Complexation of bisphenol A with calix[6]arene-polymer conjugates

Sodium calix[6]arenehexasulfonic acid (SCX₆) was introduced into polymer molecules by the cross-linking of SCX₆ with epichlorohydrin (PolySCX₆) or by the covalent binding of carboxymethylated SCX₆ to an amino group-carrying vinyl polymer (Poly(SCX₆HMA-co-AAm)). The complexation of bisphenol A (BPA) with the SCX₆ group in the polymers was examined fluorimetrically using acridine red (AR) as a probe. From the inhibitory effect of BPA on the complexation of AR with the SCX₆ group in the polymers, the association constant (K_assoc) of BPA with the SCX₆ group was evaluated and the value for BPA with the SCX₆ group in Poly(SCX₆HMA-co-AAm) was much larger than that with the non-conjugated SCX₆, probably because of the support of hydrophobic interactions between the guest and the hydrocarbon moieties in the polymer (polymer main chain and hexamethylene groups introduced for the conjugation of SCX₆). The K_assoc value for bisphenol B (BPB) with a nonconjugated SCX₆ was larger than those for bisphenol A and bisphenol F, because of the higher hydrophobicity of BPB among the bisphenols examined.

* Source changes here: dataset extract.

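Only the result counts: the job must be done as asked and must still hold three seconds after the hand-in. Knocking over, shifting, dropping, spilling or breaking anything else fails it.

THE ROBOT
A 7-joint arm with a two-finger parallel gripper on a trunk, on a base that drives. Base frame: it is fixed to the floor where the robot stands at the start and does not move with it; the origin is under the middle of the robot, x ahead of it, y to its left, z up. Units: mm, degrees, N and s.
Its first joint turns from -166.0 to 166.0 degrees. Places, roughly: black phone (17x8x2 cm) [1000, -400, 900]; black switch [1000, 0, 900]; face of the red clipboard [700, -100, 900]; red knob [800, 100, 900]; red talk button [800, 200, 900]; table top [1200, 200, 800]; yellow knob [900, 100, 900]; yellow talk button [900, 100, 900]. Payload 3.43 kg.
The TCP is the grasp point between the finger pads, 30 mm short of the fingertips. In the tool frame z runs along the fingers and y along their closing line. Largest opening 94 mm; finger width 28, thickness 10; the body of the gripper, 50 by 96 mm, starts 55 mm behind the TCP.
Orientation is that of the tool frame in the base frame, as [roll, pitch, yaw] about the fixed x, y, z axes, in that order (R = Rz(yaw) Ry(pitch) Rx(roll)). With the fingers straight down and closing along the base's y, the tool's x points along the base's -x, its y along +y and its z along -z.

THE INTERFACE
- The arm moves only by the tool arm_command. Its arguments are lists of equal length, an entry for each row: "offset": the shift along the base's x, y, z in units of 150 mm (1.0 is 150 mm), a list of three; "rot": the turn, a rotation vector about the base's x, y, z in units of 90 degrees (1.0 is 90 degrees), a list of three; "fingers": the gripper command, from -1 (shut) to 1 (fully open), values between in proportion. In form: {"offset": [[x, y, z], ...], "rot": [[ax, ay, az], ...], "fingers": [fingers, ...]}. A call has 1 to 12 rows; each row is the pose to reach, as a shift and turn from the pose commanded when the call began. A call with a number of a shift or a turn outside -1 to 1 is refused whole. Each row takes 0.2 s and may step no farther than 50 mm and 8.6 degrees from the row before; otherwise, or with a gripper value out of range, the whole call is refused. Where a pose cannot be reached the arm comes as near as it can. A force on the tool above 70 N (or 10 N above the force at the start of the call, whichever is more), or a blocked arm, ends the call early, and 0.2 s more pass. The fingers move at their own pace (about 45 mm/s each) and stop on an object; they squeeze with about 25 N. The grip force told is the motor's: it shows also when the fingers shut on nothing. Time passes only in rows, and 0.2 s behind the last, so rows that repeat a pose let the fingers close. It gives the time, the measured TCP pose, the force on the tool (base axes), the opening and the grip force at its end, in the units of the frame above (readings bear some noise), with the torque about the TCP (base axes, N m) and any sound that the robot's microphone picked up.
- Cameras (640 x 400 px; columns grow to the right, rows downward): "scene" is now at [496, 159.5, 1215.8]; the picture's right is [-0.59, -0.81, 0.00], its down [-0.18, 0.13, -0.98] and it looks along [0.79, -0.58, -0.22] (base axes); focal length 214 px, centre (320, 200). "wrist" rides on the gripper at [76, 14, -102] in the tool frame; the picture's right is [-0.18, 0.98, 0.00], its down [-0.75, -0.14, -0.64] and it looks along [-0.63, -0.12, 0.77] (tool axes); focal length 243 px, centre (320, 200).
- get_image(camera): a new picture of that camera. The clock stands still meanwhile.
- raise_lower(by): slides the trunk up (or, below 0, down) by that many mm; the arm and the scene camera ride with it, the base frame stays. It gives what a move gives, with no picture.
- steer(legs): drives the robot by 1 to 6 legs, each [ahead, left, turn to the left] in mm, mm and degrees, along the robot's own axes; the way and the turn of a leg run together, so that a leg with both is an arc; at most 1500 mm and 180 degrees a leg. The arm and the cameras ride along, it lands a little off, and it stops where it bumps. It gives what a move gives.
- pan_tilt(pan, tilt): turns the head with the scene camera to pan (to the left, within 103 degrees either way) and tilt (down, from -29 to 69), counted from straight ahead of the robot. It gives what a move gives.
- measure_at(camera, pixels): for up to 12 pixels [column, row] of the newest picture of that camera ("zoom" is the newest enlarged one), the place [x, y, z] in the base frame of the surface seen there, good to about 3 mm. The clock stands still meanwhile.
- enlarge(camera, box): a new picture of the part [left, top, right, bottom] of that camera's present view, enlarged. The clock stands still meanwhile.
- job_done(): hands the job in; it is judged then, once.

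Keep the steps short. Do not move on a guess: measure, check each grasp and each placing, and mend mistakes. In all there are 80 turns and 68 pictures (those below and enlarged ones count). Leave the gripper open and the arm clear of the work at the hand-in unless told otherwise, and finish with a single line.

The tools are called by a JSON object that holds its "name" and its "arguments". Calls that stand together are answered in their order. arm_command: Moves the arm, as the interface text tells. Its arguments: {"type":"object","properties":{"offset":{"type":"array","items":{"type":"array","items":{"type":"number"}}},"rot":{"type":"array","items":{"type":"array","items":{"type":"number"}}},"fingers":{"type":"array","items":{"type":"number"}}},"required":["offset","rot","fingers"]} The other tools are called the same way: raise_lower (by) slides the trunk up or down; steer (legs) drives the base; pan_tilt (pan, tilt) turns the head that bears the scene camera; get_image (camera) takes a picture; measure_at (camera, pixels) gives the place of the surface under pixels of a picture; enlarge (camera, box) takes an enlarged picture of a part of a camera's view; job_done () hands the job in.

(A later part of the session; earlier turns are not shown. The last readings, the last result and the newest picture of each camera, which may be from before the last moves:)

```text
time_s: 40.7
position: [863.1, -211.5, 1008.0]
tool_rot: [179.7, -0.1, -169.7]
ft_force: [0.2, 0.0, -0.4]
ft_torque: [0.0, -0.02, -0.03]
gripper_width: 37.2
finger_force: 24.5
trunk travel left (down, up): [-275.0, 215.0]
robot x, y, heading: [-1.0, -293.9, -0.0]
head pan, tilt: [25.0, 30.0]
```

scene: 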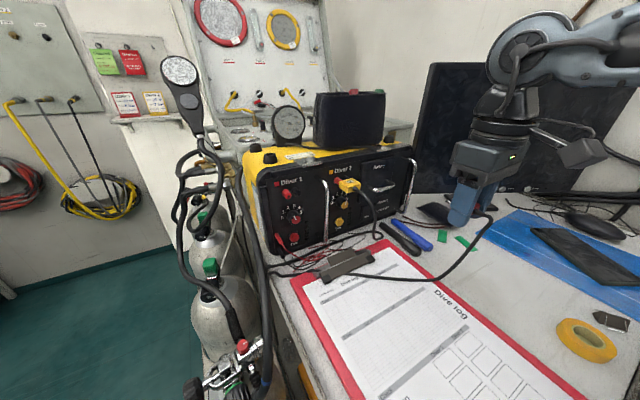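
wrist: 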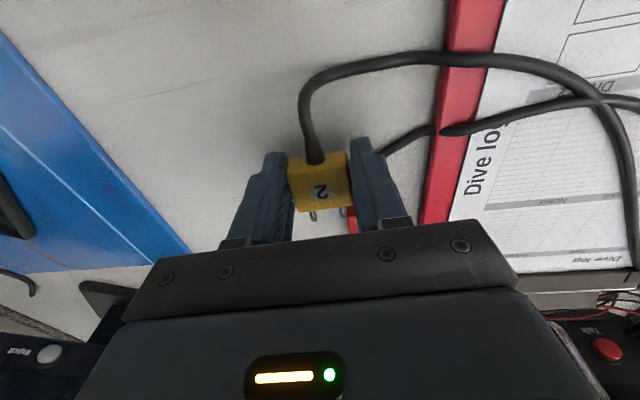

Thermodynamic parameters indicated that the inclusion of BPA into the cavity of sodium propyloxycalix[6]arenehexasulfonic acid (SPCX₆) was enthalpy driven, and the entropy change was largely negative (-92 J · mol^-1 · K^-1). This is probably because of a tight fit of guest molecules in the SPCX₆ cavity, resulting in the loss of freedom of both the SPCX₆ and the guest molecules. The entropy change for the complexation of BPA with the SCX₆ group in the polymer was less negative, probably because of a partial release of water molecules around the SCX₆ group upon the complexation. The effect of the structure of guest and host molecules on the complexation was also examined.